The other risk is the adjournment of final hearings as a result of unavailability of QLRs. Given A View from the President’s Chambers: July 2023, courts will have to carefully consider the overriding objective – dealing with matters expeditiously and fairly, acting proportionately and ensuring that parties are on an equal footing – before deciding whether to adjourn or default to the approach of a judge putting questions to witnesses in cross-examination. Relevant factors are likely to include how long the case has been ongoing, the nature of the allegations, how complex the issues are that the court is being asked to determine, and any particular vulnerabilities of the parties.

A small but obvious observation – even if the case itself involves no cross-examination on alleged domestic abuse, the prohibitions and rules regarding QLRs still apply. None of the tests require consideration about the subject matter of cross-examination. Thus, even if conduct arguments play no part in the financial remedy proceedings, a QLR can still be required (as happened in this particular case).
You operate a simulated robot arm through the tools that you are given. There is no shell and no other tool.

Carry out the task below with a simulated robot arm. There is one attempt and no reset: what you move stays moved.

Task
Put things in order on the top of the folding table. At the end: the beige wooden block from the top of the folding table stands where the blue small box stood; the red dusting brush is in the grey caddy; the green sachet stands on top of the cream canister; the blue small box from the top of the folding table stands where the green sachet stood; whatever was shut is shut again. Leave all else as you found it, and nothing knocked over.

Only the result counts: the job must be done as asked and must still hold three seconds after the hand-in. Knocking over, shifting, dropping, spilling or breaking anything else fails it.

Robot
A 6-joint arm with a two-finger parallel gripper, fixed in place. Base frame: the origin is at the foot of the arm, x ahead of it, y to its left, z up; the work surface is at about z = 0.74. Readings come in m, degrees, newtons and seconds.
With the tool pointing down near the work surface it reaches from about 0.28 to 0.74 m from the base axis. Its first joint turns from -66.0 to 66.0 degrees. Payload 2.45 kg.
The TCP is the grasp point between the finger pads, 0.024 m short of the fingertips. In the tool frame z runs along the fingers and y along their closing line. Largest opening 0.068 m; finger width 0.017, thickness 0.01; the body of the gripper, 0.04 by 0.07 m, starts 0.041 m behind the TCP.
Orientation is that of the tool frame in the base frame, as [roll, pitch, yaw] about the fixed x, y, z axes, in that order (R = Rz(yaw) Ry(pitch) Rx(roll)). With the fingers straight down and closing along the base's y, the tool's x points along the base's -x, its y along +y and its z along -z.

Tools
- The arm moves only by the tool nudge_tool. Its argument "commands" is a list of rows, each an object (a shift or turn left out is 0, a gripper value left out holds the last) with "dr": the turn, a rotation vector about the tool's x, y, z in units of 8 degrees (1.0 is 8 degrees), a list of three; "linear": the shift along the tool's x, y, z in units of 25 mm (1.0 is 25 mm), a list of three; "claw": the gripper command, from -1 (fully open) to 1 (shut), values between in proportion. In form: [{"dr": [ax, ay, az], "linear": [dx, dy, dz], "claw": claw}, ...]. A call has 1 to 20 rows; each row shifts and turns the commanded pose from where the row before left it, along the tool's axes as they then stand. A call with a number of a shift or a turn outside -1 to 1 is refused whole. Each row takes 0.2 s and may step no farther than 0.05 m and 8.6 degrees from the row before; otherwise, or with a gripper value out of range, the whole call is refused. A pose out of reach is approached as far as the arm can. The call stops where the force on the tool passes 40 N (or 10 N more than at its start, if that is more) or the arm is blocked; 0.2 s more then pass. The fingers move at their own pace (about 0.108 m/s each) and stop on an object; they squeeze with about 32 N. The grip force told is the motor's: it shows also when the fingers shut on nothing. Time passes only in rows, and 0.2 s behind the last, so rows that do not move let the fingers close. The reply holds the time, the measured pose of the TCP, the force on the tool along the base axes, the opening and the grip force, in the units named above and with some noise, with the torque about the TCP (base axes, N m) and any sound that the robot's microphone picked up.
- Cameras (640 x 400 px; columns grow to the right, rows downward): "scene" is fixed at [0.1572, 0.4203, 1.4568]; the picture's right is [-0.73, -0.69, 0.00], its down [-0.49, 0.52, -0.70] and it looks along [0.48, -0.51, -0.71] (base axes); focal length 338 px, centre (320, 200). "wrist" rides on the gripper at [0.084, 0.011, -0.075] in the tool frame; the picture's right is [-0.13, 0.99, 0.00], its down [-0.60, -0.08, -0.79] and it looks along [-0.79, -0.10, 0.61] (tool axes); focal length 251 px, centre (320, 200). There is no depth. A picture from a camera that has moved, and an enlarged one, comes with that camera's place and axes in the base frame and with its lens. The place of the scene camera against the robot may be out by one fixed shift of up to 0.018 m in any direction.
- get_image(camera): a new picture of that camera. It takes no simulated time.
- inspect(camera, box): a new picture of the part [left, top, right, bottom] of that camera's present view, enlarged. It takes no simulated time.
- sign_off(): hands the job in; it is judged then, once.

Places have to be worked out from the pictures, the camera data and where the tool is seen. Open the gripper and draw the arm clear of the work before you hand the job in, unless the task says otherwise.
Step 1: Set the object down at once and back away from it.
As ever, practitioners are encouraged to keep an eye out for developments and continuing guidance. The positive to take away from this decision is the fact that QLRs are of practical benefit to the family justice system as a whole and, when available, can ably perform their duties. The onus, for now, lies on those practitioners and the court to streamline the approach and engage with the question of QLRs at the earliest stages so that hearings can be effective.